Publié dans le magazine Books n° 26, octobre 2011. Par Dinah Birch.
Charles Dickens, maître du conte moral, pourfendeur des injustices de l’Angleterre victorienne, se comportait chez lui en tyran. Ambivalent à l’égard des femmes, il fit vivre à son épouse Catherine un enfer, avant de la tromper, de la bannir et de la priver de ses enfants. Son œuvre y gagna en épaisseur.
« Mon père était un homme cruel ; un homme très cruel, écrit Kate Perugini, la fille de Charles Dickens. Il ne comprenait pas les femmes. » Pourtant, on ne saurait faire de lui un simple phallocrate.

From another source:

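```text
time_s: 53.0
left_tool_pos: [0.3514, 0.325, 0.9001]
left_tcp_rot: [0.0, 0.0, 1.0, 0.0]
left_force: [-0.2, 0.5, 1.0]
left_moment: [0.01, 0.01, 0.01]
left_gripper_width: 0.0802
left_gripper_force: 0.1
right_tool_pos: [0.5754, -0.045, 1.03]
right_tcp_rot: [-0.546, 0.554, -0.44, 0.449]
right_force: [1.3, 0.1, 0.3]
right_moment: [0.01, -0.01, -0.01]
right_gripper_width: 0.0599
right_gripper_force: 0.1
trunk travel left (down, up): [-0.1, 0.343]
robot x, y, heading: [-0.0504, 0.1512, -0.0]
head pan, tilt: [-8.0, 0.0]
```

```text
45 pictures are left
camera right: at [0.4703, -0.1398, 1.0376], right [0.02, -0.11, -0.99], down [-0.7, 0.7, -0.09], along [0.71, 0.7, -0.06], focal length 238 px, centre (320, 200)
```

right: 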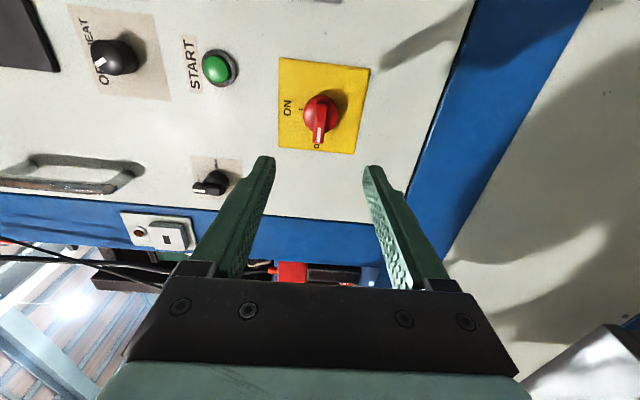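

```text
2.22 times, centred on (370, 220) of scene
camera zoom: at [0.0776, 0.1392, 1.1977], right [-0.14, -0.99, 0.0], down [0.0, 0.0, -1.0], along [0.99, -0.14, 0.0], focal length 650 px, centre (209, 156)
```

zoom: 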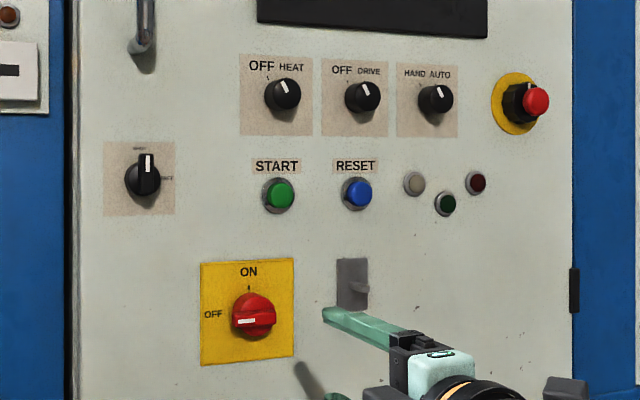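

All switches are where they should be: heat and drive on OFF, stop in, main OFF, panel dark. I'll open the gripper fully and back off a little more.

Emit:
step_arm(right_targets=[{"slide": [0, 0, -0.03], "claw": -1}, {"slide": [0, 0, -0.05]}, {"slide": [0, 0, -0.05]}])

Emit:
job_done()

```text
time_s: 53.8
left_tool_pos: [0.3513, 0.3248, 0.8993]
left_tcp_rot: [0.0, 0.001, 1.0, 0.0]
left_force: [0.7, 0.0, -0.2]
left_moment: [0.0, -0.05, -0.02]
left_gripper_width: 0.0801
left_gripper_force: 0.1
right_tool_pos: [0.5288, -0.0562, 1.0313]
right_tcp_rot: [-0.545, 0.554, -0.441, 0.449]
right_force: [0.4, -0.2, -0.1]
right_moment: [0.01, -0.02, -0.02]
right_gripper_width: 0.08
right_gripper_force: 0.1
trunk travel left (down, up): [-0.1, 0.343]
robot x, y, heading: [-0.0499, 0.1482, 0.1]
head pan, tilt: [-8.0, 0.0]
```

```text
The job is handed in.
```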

À défaut d’indépendance, l’écrivain reconnaissait aux femmes le droit d’avoir des ambitions en dehors du foyer : il admirait sa sœur Fanny, musicienne ; les talents de comédienne de Nelly Ternan, dont il fit sa maîtresse, expliquent en partie son attirance pour elle ; et il travailla en étroite collaboration avec la romancière Elizabeth Gaskell, ou la philanthrope Angela Burdett-Coutts. La détresse des femmes sans défense et maltraitées le bouleversait, et il s’efforça activement (avec l’aide de Burdett-Coutts) de sortir les prostituées de leur misère. Il ne tolérait pas qu’une femme défie son autorité, mais il s’ennuyait auprès de celles qui se laissaient trop facilement dominer.
Ces conflits sont au cœur de l’œuvre de Dickens. Si sa pensée sur les deux sexes avait été moins embrouillée, il aurait été un écrivain très différent, moins passionnant. On n’est guère...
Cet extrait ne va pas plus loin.